Согласие и единомыслие с дружиной было необходимым моральным условием деятельности князя, но в его распоряжении имелись разные средства достижения этой духовной сплоченности: он мог идти на уступки или действовать напролом, ломая волю своих товарищей-холопов. Все же последние примеры в летописи крайне редки. Обыкновенно старшинство князя зримо проявлялось только при разделе добычи. Он получал львиную долю захваченного добра, остальное делилось поровну между боярами, гридями и отроками. Древний памятник славянского права «Закон судный людем» говорит об этом так: «Плена [в данном случае: все, взятое с бою] же шестую часть достоить взимати князем, и прочее число все всим людем в равну часть делитися от мала и до велика, достоит бо князем часть княжа, а прибыток людем». Причем при дележе добычи нельзя было обойти ни стражу лагеря, ни других воинов, которые не принимали непосредственного участия в сражении; вознаграждение наиболее отличившимся в бою храбрецам выплачивалось из княжьей доли.

Кичиться роскошью оружия, платья или убранства не подобало никому, даже князю. Льву Диакону, привыкшему к блеску византийского двора, дружина Святослава Игоревича показалась безликой, серой толпой, однообразно и небогато одетой, предводителя которой отличали лишь сравнительно чистая рубаха и золотая серьга с рубином. Украшения были как бы частью дружинной униформы и служили скорее сглаживанию иерархических различий, нежели подчеркиванию их[455]. Воину подобало восхищаться хорошим оружием, а не «златом». В Повести временных лет есть характерное дружинное сказание о том, как византийцы решили «искусить» Святослава: «любезнив ли есть злату, ли паволокам?», то есть насколько он падок на золото и шелка. Когда греки пришли и «положиша пред ним злато и паволоки», князь «кроме зря» (не смотря на дары) равнодушно сказал отрокам: «Схороните». Но совсем по-другому повел себя Святослав, получив от василевса «меч и ино оружье». Приняв дар, он «нача хвалити, и любити и целовати царя» (в Новгородской I летописи читается: «нача любити и хвалити и целовати, яко самого царя», что, видимо, правильнее). Византийские «боляре» увидели в этом недобрый знак для себя: «Лют се муж хочет быти, яко именья не брежет, а оружье емлет». Архангелогородская летопись еще больше подчеркивает презрение Святослава к дарам: «и приведоша послы, и поклонившася ему, и положиша пред ним злато и паволоки. И разда Святослав отроком своим и разделити им повеле, а сам, не зря и не отвеща послом ничтоже, и отпусти их».

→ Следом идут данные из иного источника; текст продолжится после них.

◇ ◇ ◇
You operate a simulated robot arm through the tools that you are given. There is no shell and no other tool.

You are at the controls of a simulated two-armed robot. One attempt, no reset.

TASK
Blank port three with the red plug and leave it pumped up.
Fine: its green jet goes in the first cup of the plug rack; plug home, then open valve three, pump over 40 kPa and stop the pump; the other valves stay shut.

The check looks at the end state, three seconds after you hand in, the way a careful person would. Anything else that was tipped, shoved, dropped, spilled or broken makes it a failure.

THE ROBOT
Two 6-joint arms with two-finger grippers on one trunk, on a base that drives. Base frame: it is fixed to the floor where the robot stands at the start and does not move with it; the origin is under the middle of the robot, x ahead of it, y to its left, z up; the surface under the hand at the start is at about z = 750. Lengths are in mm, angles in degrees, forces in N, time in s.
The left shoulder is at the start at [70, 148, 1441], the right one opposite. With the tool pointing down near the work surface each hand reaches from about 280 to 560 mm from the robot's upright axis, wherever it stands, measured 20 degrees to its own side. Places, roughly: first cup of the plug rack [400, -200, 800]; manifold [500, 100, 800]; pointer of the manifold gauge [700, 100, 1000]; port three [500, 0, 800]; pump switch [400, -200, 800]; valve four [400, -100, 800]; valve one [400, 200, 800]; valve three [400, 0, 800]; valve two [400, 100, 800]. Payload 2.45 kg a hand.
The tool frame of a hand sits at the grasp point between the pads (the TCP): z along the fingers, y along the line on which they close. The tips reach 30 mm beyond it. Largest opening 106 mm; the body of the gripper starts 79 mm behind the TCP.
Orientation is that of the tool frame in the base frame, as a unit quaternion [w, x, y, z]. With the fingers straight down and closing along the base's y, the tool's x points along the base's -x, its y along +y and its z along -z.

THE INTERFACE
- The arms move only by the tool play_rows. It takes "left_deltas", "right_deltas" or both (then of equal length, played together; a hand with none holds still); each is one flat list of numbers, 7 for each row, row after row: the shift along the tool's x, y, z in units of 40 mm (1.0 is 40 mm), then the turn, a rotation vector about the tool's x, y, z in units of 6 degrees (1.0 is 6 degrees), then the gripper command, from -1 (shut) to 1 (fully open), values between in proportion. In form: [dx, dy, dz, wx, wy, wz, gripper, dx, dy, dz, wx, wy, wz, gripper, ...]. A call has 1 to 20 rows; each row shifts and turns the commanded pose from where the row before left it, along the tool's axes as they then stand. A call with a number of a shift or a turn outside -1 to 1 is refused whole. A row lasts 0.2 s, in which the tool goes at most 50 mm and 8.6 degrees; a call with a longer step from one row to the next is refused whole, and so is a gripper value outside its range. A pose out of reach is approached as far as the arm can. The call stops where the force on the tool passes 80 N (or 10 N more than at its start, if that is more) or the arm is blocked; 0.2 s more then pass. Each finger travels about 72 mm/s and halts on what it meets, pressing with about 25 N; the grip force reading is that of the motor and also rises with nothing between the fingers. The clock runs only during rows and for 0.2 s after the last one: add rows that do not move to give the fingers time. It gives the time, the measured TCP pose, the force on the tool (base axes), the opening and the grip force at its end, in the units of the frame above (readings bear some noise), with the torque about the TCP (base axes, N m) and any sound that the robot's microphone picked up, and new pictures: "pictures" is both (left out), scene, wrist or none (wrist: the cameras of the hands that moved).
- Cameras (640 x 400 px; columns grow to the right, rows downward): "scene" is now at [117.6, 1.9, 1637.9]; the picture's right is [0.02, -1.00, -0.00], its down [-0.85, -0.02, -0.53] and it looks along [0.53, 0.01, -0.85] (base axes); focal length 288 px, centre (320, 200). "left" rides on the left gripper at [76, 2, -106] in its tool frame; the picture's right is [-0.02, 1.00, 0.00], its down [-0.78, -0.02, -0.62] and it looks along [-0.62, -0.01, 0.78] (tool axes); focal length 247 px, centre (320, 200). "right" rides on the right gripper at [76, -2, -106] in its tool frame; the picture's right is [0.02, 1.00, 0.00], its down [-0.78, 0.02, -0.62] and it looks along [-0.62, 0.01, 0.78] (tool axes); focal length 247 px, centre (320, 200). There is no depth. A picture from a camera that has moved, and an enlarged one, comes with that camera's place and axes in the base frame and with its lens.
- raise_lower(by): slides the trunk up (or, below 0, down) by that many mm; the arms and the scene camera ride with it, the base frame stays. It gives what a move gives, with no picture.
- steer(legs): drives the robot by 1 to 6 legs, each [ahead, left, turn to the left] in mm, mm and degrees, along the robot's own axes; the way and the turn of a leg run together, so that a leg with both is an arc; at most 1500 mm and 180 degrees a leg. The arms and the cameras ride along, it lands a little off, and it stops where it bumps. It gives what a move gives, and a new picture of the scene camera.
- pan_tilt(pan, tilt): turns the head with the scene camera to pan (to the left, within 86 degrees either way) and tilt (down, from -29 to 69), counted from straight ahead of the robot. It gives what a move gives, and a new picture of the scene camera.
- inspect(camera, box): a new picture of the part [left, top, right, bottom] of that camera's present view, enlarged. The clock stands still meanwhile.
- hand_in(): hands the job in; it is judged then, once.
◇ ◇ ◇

Вспоминая те идиллические времена, когда князь и дружина жили душа в душу, как едина плоть, деля пополам радости и печали, позднейший летописец наставительно писал: «Те князья не собирали много имения, вир и продаж [судебные пени и денежные штрафы] неправедных не налагали на людей; но если случится правая вира, ту брали и тотчас отдавали дружине на оружие. Дружина этим кормилась, воевала чужие страны; в битвах говорили друг другу: «Братья! Потягнем по своем князе и по Русской земле!» Не говорили князю: «Мало мне ста гривен»; не наряжали жен своих в золотые обручи, ходили жены их в серебре; и вот они расплодили землю Русскую».

Действительно, взаимоотношения князя и дружины предполагали высокий уровень идеализма[456]. Дружинники жили и умирали, «ища князю славы, а себе чести» (Слово о полку Игореве). Смерть на поле боя с оружием в руках была для них предпочтительнее бесславной жизни и в особенности — плену, который приравнивался к рабскому состоянию. «Ляжем костьми тут, ибо мертвые срама не имуть», — напоминал Святослав Игоревич дружине этот нравственный императив X в. А в Слове о полку Игореве князь Игорь Святославич, увидев во время похода неблагоприятное небесное знамение, все же обратился к своему войску: «Братие и дружина! Лучше бы потяту [убитым] быти, неже полонену быти».

В древнерусском языке даже не было глаголов со значением «сдаться в плен», зато глаголов со значением «убить, уничтожить» и «погибнуть (на войне, в битве)» — предостаточно: бити, разбити, убивати, умертвити, потребити, рушити, пасти, изгибнути, искончатися, умрети и т. д. Воин мыслился человеком, несущим смерть врагам и не боящимся погибнуть в сражении[457]. По свидетельству арабских писателей, слова у русов не расходились с делом. «Они люди рослые, видные и смелые, — пишет Ибн Русте, — они отличаются мужеством и храбростью... Если какая-нибудь часть их взывает о помощи, они выступают все вместе, не расходятся и образуют сплоченную силу против своего врага, пока не одержат над ним победу...» Ибн Мискавейх оставил показание, что русы предпочитали самоубийство плену.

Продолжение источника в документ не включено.